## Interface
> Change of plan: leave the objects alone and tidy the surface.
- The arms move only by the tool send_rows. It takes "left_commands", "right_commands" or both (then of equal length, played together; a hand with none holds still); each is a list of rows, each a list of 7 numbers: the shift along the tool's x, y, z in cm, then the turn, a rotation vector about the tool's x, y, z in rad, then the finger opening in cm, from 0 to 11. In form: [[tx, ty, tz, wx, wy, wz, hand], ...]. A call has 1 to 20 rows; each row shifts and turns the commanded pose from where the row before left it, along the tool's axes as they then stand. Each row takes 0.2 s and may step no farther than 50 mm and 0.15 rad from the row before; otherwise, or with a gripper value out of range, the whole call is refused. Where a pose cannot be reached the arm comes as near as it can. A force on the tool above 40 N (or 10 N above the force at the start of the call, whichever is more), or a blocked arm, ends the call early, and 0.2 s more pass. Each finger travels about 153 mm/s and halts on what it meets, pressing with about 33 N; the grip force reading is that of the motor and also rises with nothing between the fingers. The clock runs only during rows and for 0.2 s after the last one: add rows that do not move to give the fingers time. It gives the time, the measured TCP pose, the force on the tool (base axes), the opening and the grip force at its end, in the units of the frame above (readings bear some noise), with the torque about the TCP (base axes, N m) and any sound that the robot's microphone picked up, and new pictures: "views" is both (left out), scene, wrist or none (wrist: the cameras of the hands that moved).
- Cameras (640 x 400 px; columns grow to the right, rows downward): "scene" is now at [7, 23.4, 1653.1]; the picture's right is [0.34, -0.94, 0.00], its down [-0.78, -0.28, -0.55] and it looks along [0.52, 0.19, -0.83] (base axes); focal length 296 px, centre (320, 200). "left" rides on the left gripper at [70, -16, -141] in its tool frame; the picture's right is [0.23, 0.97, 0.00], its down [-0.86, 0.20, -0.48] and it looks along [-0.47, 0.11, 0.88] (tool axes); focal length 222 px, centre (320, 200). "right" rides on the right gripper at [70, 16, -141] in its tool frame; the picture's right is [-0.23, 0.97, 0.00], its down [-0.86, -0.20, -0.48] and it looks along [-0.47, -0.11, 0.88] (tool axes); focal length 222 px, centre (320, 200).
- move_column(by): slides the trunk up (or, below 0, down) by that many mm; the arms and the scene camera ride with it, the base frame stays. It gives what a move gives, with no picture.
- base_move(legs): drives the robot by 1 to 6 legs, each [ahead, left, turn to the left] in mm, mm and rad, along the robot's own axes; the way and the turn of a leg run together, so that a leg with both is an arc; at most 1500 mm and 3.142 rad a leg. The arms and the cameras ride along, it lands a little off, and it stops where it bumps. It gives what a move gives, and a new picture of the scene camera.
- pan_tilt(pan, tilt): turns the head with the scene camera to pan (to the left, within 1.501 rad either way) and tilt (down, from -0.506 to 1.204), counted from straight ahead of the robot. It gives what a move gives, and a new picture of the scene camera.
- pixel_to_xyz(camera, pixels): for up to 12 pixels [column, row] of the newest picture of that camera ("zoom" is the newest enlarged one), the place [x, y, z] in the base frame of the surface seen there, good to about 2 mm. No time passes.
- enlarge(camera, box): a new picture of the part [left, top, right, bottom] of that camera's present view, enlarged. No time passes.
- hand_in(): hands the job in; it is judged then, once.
▬▬▬
Write out exactly, please, the lines beginning at the start of the material and ending with the line that holds "tidy the surface.", both included.

## Interface
> Change of plan: leave the objects alone and tidy the surface.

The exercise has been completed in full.